## Goal
Repeat the whole of the data, keeping every detail the same.

## Stored data
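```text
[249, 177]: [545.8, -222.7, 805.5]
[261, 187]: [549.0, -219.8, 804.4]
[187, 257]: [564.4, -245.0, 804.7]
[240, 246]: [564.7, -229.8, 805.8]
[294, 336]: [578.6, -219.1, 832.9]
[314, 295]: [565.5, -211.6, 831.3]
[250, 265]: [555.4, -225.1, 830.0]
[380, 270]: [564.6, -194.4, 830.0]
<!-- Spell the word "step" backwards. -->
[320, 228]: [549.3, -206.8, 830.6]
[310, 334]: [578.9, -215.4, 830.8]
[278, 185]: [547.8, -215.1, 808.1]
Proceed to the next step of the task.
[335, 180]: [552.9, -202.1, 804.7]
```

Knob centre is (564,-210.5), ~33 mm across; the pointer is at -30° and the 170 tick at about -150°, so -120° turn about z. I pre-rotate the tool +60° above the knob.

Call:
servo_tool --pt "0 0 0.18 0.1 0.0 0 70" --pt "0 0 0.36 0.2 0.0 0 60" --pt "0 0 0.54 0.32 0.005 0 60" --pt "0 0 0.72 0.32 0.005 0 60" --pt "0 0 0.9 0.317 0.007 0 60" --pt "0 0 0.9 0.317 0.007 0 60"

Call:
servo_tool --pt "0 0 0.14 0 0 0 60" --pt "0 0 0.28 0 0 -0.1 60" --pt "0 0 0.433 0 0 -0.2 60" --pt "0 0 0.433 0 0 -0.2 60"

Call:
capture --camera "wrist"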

## The output
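```text
[249, 177]: [545.8, -222.7, 805.5]
[261, 187]: [549.0, -219.8, 804.4]
[187, 257]: [564.4, -245.0, 804.7]
[240, 246]: [564.7, -229.8, 805.8]
[294, 336]: [578.6, -219.1, 832.9]
[314, 295]: [565.5, -211.6, 831.3]
[250, 265]: [555.4, -225.1, 830.0]
[380, 270]: [564.6, -194.4, 830.0]
<!-- Spell the word "step" backwards. -->
[320, 228]: [549.3, -206.8, 830.6]
[310, 334]: [578.9, -215.4, 830.8]
[278, 185]: [547.8, -215.1, 808.1]
Proceed to the next step of the task.
[335, 180]: [552.9, -202.1, 804.7]
```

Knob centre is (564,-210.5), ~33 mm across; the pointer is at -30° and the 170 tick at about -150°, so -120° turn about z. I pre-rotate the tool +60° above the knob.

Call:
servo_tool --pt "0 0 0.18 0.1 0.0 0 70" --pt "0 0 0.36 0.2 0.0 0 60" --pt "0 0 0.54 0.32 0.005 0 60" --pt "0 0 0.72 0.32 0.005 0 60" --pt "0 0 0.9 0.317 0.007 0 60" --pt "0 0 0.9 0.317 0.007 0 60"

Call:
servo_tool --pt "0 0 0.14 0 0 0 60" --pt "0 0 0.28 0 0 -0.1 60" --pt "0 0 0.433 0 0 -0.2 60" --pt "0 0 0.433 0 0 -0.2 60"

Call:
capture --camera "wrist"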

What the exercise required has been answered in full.